* [Information shown]
◆ ◆ ◆ ◆

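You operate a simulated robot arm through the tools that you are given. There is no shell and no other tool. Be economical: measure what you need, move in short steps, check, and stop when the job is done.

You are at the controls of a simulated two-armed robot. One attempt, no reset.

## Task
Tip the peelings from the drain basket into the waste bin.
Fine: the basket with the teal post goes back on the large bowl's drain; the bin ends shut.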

◆ ◆ ◆ ◆

* [Passage given]

Jean-Louis Brunaux (born 1953) is a French archaeologist and historian, a researcher at the Centre national de la recherche scientifique (CNRS), attached to the archaeology laboratory of the École normale supérieure. He specialises in the religion and society of Gaul in the Iron Age. He directed the excavation of the sanctuaries at Gournay-sur-Aronde and Ribemont-sur-Ancre in Picardy, which produced the largest deposits of Iron Age weaponry known from northern Europe. Brunaux is also known for his account of the druids, whom he presents as a learned order closer to Greek philosophers than to the sacrificing priesthood of earlier scholarship.

Early life

Brunaux was born in 1953, the son of a garage owner, and grew up in the Oise. He had trained as a sociologist. His interest in archaeology developed early, and by his early twenties he was working with Roger Agache, one of the pioneers of aerial archaeology in Picardy. At the age of 22 he noticed potsherds freshly turned up by a plough in a field near his home, and a short distance away an iron spearhead of Gaulish appearance. The find led him to the sanctuary at Gournay-sur-Aronde, which he excavated between 1975 and 1984.

Career

Brunaux, an archaeologist and historian of antiquity and of the Gauls, joined the CNRS in 1984, where he was attached to the archaeology laboratory of the École normale supérieure. He went on to excavate other Belgic sanctuaries in Picardy, the most important being Ribemont-sur-Ancre in the Somme. The excavation of these sites established his reputation in the study of Gaulish religion. He has said that religion offers the most direct route to understanding a past society, and his fieldwork has concentrated on cult sites rather than on settlements. Among French scholars of Gaul he has been associated with Christian Goudineau. In 2013 he received the Prix du Sénat du livre d'histoire for his book Alésia.

Works

Gournay-sur-Aronde and Ribemont-sur-Ancre

Between the 1970s and the 1990s Brunaux excavated two large Belgic sanctuaries in Picardy, at Gournay-sur-Aronde and Ribemont-sur-Ancre. Both were rectangular enclosures of timber and mud-brick. At Gournay some two thousand weapons and pieces of armour had been fixed around the precinct and its gateway, while at Ribemont the broken and burned bones of hundreds of young men lay in crematoria built from human remains, and eighty headless bodies were displayed with weapons along the outer wall. Together the sites hold the largest collections of Iron Age weaponry known from northern Europe.

◆ ◆ ◆ ◆

Keep the passage given going from its last sentence.

Brunaux first read the remains as confirmation of the human sacrifice reported by Caesar and Diodorus, and later interpreted Gournay as the sanctuary of a war god, where the arms and heads of defeated enemies were dedicated as trophies. For Ribemont he reconstructed a single battle, which he dated to around 260 BC and, from coin finds, ascribed to a victory of the Ambiani over a people from the region of Lisieux. Other readings have been proposed, from war memorials to the tribe's own dead, suggested by the British archaeologist Martin Brown, to a shrine raised after one great battle, and Ronald Hutton considers the evidence to favour these over the sacrificial one. In Brunaux's view the sanctuaries also show that the Gauls built substantial cult places rather than worshipping only in groves, contrary to a common inference from Pliny.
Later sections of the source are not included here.